Hi,
are you sure those emails are fresh and does not refere to the old states?
>From the gui what state do you see?

Massimo
On Nov 22, 2011 3:45 AM, "Jamila Ruya Khan" <[email protected]> wrote:

> Sorry for the vagueness. By inaccurate email I mean that I am getting
> emails that the service is critical because of staleness, but the service
> is definitely getting results from the external monitoring server (I have
> distributed monitoring set up as instructed here:
> http://docs.icinga.org/latest/en/distributed.html. Also I changed the
> limit for freshness and Icinga has not registered that I changed that.
>
> Basically it seems that somewhere there is something that saved the state
> of Icinga when it started freaking out because it ran out of space, and
> that thing is overwriting my current setup.
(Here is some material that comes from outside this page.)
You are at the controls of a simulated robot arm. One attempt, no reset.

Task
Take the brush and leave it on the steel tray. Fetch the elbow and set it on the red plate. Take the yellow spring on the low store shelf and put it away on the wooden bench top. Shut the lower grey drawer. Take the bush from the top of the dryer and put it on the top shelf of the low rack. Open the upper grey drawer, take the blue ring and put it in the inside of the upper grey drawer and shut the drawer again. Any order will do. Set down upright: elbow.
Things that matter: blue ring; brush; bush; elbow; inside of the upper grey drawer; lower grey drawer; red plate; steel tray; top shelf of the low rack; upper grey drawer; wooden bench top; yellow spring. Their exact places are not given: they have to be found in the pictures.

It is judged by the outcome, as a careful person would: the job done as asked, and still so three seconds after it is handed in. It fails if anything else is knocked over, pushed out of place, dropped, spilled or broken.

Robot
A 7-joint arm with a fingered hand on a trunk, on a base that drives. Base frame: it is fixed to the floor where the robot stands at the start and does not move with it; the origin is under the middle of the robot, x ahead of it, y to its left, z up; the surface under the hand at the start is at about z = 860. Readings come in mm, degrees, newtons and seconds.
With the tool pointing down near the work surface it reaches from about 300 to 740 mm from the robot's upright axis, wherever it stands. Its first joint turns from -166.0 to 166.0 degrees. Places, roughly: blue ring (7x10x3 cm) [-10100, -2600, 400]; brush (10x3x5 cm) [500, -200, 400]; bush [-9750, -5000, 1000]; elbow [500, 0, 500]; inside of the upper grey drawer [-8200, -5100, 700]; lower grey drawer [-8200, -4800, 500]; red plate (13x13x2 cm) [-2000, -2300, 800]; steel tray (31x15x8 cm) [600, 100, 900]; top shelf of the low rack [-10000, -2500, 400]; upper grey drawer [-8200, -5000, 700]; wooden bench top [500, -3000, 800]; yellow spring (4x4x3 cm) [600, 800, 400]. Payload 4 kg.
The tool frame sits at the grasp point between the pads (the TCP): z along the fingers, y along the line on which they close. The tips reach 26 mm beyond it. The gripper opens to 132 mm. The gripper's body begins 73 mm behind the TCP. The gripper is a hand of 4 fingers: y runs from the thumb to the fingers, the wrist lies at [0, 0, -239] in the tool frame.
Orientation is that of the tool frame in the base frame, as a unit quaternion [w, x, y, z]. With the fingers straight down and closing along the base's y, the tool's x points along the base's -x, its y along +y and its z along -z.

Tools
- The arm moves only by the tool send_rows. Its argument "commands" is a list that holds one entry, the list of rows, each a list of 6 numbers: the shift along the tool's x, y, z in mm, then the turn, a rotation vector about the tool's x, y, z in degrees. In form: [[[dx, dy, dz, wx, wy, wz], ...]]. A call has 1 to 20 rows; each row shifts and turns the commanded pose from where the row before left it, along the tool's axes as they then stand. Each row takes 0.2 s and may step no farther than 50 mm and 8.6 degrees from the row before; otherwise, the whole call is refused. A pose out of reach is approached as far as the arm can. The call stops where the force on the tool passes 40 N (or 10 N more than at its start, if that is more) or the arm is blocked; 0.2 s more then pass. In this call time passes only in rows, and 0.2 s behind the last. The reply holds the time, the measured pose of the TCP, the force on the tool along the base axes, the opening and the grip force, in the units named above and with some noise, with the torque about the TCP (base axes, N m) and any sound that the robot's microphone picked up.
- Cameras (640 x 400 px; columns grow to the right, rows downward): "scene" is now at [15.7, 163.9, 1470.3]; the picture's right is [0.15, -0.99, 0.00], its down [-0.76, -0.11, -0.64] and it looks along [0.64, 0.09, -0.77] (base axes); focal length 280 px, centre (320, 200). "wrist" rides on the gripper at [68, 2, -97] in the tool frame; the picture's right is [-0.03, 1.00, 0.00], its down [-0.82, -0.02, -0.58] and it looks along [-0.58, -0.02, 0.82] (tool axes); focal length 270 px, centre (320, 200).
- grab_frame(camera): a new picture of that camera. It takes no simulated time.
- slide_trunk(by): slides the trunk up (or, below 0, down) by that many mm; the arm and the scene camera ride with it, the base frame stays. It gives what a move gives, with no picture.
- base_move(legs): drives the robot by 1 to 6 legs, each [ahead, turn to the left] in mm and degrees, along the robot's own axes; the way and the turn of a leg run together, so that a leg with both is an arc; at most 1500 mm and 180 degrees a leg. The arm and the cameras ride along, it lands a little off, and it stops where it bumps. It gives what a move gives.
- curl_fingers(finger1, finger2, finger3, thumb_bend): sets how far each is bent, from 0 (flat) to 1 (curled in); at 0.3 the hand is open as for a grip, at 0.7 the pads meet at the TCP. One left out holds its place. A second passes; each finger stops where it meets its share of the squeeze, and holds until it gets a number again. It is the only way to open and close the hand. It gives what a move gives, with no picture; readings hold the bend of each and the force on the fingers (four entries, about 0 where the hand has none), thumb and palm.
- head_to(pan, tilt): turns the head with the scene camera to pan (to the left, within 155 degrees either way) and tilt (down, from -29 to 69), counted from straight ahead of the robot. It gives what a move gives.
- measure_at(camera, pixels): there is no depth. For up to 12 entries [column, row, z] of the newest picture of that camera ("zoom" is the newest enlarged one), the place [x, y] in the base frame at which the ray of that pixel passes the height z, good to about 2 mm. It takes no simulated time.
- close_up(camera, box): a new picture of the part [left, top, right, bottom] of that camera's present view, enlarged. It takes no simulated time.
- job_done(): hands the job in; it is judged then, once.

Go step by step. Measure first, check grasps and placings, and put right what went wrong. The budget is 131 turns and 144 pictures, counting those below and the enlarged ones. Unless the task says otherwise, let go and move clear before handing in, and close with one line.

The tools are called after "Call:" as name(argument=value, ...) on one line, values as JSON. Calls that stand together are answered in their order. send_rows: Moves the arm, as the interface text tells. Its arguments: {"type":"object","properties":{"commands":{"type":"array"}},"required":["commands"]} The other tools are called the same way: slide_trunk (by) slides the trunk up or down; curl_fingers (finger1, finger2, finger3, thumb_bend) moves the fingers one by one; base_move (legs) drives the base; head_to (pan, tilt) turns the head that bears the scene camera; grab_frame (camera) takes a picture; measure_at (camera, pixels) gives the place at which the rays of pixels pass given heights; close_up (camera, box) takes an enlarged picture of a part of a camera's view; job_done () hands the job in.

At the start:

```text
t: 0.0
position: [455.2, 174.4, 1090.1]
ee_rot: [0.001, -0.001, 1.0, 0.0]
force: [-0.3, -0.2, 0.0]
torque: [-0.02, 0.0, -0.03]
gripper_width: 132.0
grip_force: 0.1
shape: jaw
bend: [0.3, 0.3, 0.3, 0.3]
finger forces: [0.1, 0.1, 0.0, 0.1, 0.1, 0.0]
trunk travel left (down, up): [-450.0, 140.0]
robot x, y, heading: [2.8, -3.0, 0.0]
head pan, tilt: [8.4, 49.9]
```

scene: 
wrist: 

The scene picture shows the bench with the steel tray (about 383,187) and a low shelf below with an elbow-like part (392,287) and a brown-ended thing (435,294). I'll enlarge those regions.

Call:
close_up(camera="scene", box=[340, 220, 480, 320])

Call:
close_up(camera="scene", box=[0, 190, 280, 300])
I have changed several services
> parameters, and none of them are registering as changed. I have tried
> deleting retention.dat and status.dat but no luck. Also when I try to tell
> services to stop notify me using the icinga-web gui, it doesn't listen.
>
> Thank you so much for helping, after working on this for three days, I'm
> quite confused.
>
> --
>
> Jamila Ruya Khan
> [email protected]
>
>
>
>
> On Nov 21, 2011, at 6:22 PM, Michael Friedrich wrote:
>
>  On 21.11.2011 19:31, Jamila Ruya Khan wrote:
>
> Thanks for that. I've been using the tarballs from the website, not the
> package, but I do have different filesystems. /usr is separate, and got
> full all on its own.
>
>  I deleted retention.dat while Icinga was stopped, and that slowed down
> the endless emails, but I am still getting inaccurate emails from the
> services.
>
>
> i have absolutely no idea what an inaccurate mail would be. can you
> elaborate that by example, pick a service definition, describe the state
> changes (by log example), verify the contacts to be notified and show the
> actual notification happening (log, mail).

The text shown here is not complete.